A Syrian rebel sniper fires at government troops in Aleppo. Each side warned… (Narciso Contreras / Associated…)

BEIRUT — The Syrian military said Thursday that its forces would observe a temporary holiday cease-fire starting today, signaling a potential new phase in international efforts to halt a conflict that has caused vast destruction and loss of life and threatened to destabilize the Middle East.

Brokering the truce was peace envoy Lakhdar Brahimi, a veteran Algerian diplomat who has been on a shuttle diplomacy mission aimed at selling the truce idea to the warring sides and to their international allies.

Brahimi has voiced optimism that a truce coinciding with the Muslim holiday of Eid al-Adha could expand into a more far-reaching peace initiative. How that might happen was unclear.

Both sides reacted cautiously to the announcement and there were no signs of a broader breakthrough in the 19-month-old conflict.

In a late-afternoon bulletin, Syria's state-run television reported that the armed forces command had agreed to a "cease of military operations" for four days beginning Friday, the first day of the holiday.

But authorities stressed that the truce was conditional and that the military reserved the right to respond to attacks or block any efforts to reinforce or resupply "terrorist groups," the government's label for the rebels fighting to oust President Bashar Assad.

Rebel commanders expressed skepticism about the truce, but some indicated that their forces would respect the initiative if the military suspended offensive operations.

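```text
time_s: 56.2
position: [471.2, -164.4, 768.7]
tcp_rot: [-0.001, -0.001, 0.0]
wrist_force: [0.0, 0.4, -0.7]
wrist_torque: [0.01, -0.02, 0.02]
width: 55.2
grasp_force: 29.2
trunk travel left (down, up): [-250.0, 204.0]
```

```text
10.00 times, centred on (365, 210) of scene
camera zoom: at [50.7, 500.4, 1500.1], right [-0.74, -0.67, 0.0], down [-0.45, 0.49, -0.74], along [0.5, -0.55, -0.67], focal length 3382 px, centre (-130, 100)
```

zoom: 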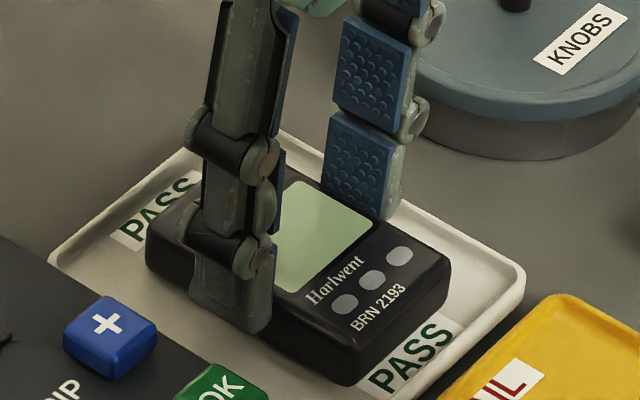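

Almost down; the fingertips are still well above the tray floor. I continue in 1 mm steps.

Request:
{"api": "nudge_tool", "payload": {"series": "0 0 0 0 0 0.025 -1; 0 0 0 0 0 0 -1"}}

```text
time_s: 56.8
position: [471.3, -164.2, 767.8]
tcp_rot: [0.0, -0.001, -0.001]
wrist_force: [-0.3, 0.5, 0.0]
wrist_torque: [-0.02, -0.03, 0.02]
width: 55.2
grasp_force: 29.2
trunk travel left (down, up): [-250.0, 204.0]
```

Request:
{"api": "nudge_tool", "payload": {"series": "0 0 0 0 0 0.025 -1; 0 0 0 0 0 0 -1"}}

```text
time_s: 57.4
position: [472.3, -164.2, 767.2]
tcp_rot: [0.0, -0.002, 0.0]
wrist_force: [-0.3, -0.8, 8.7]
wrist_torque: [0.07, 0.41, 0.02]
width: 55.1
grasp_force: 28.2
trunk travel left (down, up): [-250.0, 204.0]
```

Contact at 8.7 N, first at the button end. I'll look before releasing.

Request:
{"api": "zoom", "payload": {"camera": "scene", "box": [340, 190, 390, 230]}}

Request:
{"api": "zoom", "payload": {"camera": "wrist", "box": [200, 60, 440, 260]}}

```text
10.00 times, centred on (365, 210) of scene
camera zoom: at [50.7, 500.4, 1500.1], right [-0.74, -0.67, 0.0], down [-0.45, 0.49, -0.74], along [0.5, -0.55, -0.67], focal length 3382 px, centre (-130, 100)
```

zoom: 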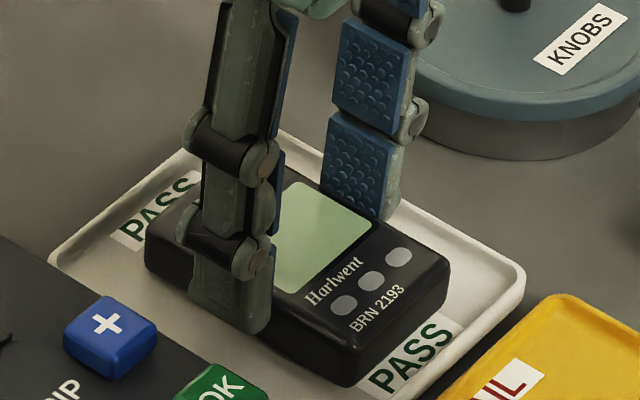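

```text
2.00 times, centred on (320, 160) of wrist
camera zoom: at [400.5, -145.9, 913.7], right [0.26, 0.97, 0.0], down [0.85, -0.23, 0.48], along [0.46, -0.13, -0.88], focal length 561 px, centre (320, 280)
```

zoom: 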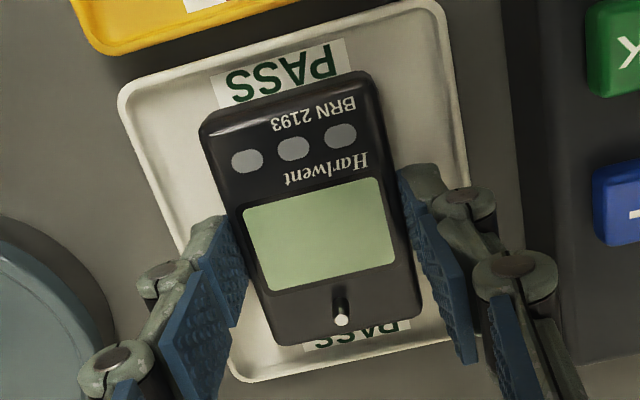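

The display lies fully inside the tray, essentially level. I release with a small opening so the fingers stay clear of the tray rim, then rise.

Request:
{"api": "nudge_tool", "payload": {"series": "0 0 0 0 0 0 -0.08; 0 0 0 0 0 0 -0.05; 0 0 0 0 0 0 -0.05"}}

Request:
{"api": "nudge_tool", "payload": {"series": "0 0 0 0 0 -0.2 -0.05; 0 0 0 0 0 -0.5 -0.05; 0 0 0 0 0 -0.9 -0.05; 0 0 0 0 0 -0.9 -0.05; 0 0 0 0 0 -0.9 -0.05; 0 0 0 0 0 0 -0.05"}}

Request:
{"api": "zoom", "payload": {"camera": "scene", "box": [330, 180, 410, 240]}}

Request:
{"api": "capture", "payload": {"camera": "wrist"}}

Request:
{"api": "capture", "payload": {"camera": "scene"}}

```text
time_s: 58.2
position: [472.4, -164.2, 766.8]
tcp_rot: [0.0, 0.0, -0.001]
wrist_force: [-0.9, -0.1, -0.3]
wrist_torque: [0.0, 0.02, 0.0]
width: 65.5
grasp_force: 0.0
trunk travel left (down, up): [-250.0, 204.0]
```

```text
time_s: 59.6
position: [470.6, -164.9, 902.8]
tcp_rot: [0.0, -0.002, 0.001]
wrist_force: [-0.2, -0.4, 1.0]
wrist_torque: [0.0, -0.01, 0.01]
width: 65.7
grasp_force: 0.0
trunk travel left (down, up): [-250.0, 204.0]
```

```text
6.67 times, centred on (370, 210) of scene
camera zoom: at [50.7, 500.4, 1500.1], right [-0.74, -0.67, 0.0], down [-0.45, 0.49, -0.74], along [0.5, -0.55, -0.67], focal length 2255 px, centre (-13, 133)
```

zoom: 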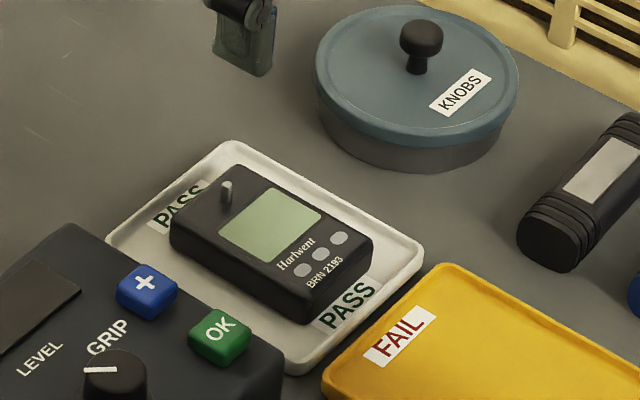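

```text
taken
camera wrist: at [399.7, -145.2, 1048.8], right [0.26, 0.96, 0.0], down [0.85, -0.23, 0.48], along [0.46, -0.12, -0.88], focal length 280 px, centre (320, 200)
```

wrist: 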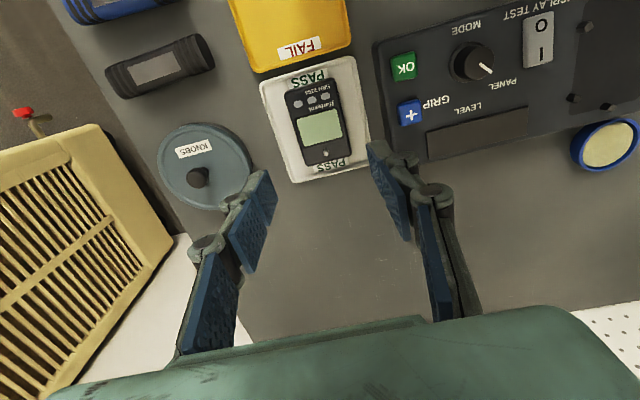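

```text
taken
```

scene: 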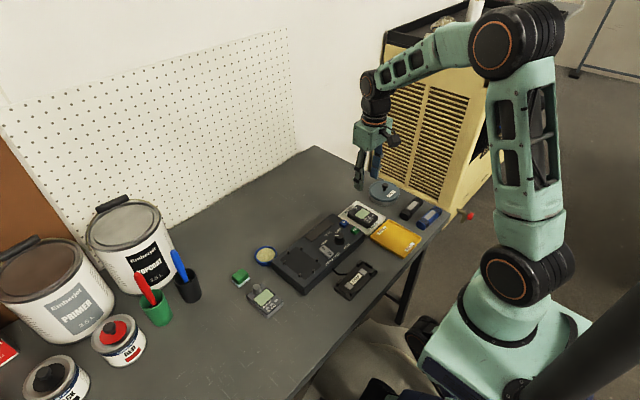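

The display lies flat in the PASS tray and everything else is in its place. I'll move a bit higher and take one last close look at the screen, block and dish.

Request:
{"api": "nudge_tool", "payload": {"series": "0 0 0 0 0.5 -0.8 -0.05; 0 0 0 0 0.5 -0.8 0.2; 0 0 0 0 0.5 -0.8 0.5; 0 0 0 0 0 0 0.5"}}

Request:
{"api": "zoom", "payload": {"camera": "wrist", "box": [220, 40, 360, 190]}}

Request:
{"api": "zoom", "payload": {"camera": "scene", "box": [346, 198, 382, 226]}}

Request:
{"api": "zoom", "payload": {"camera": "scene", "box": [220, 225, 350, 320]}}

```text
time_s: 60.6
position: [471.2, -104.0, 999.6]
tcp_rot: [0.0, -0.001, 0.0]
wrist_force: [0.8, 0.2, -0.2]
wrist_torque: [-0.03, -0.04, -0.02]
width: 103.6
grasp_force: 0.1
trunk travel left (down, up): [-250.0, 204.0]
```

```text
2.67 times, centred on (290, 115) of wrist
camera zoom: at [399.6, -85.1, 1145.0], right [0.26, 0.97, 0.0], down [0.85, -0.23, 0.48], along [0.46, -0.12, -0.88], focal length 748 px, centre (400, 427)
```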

Unlike an ill-fated cease-fire six months ago, this truce is not linked to any formal peace plan or call for negotiations. Nor are there any international observers inside Syria to monitor compliance.

At this point, any form of peace negotiations seems a long way off: The government says it will not talk with "terrorists" and rebels say Assad must step down before discussions begin.

Even a limited truce, however, provides some glimmer of hope, as well as the prospect of a respite, at least for the weekend, for the beleaguered residents of the northern city of Aleppo and other areas of Syria under government bombardment.

Still, many observers regard the chances of a broader peace, or even four days without an outbreak of violence, as slim.

"I don't believe the cease-fire will hold," Mustafa Sheik, who heads the military council of the Free Syrian Army, a rebel umbrella group, told the pan-Arab Al Jazeera satellite news station.

Some rebel factions have dismissed the truce outright and say they have no intention of laying down their arms, even for four days. Others have publicly backed the plan but insist the military must also not use a pause in fighting to rearm and resupply troops.

The opposition's fragmented nature poses a huge hurdle for any peace initiative. Without a central rebel command, no one can order the scores of brigades and militias fighting in Syria to stop shooting.

Syria's acceptance of the cease-fire was widely expected after intensive efforts by Brahimi, who serves as special peace envoy to Syria for the United Nations and the Arab League. Last weekend, he met in Damascus, the Syrian capital, with Assad, who apparently gave his go-ahead for the truce.

The deal was first announced by Brahimi in Cairo on Wednesday, but Assad's government waited until Thursday to give its official imprimatur.

Russia, a key Assad ally, has encouraged Damascus to go along with the truce. Moscow has used its position as a permanent member of the U.N. Security Council to head off any international action against the Syrian government.

Fierce battles have been playing out in many areas of the country, including Aleppo, the nation's commercial center; the central city of Homs, Syria's third-most populous; and around Damascus. Fighting has also raged in small towns and rural areas. The daily death toll averages about 150, according to opposition groups. The government provides no overall casualty figures.

Rebels control considerable swaths of territory, though many "liberated" zones suffer artillery bombardment and none are out of the reach of government warplanes and attack helicopters. Rebels also control a number of border crossings with neighboring Turkey, a key rebel logistics and resupply hub.

The latest truce carries none of the buildup or bureaucratic scaffolding that accompanied the April cease-fire, which was brokered by Brahimi's predecessor, Kofi Annan, the former U.N. secretary-general and Nobel laureate. That truce was part of Annan's six-point peace plan, which, among other things, called on Assad to withdraw forces and armor from populated areas. Both sides agreed to the plan. But the military never pulled back and fighting soon resumed.

Each side blamed the other for the collapse of the cease-fire. A frustrated Annan resigned the envoy post in August, labeling his job "mission impossible" and saying that Assad must step down for any kind of peace to take hold.